The question uppermost in the Pakistani public mind relates to the bigger security failure rather than just that of intelligence. How was it that helicopters entered Pakistan’s airspace, an assault team conducted a 40-minute operation in Abbottabad - not some remote borderland - and authorities were only alerted when one of the helicopters crashed into a compound wall?
The official explanation heard so far of superior “stealth” technology trumping the country’s radar and early-warning systems misses the point. If our defenses can be breached in this manner and we do not possess the capability to overcome this vulnerability, how can a repeat of such intrusions be deterred in the future?
The ISPR statement in which a warning was issued that Pakistan would not tolerate a repeat of any action that violated “the sovereignty of Pakistan” is not backed by any credible assurance that the country has the ability to deter such transgressions. The only response the statement contained was a promise of a “review of intelligence and military cooperation with the U.S.” if such a covert operation recurs. Can a review of cooperation serve as a deterrent to another intrusion?

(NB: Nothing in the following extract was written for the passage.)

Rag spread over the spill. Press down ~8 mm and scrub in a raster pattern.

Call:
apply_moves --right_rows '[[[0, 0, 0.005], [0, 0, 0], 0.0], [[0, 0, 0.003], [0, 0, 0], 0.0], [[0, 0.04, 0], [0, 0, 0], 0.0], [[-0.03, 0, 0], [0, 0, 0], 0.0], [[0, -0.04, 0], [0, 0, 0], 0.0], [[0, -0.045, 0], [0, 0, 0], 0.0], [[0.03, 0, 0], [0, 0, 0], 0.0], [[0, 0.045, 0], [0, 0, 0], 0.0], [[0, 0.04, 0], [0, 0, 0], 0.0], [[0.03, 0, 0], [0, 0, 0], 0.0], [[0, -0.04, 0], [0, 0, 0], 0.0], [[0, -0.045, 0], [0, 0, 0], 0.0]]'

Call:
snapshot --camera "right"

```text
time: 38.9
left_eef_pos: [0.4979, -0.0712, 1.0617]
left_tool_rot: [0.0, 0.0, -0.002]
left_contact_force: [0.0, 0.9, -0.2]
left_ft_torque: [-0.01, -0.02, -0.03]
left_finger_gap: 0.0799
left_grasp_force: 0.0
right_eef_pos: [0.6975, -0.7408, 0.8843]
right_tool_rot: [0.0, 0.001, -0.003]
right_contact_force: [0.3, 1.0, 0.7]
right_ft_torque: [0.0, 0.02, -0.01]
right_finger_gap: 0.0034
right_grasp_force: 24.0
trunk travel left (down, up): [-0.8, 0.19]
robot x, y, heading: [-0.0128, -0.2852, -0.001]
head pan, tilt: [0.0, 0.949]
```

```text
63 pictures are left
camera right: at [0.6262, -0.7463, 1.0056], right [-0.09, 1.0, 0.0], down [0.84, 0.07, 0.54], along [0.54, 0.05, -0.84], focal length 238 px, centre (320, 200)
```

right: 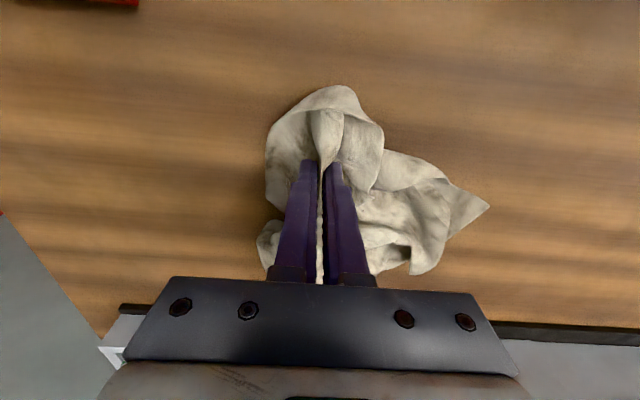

These questions necessitate a full and comprehensive review of the country’s security policy and procedures. For the review to be meaningful, it must be undertaken in an independent and objective manner by credible figures with knowledge and expertise of the issues at hand. Its aim should be to address the obvious security weaknesses laid bare by the recent developments. It should have a time-sensitive and result-oriented mandate, resulting in recommendations. Its objective should be to identify the necessary steps to ensure that the gaps in Pakistan’s security and intelligence are effectively and promptly plugged.
Only by pursuing this course will the authorities also be able to assure our people - and the world - that the country has the capability to protect its strategic capabilities and assets.
Maleeha Lodhi is special adviser to the Jang Group/Geo and a former Pakistani envoy to the United States and the United Kingdom.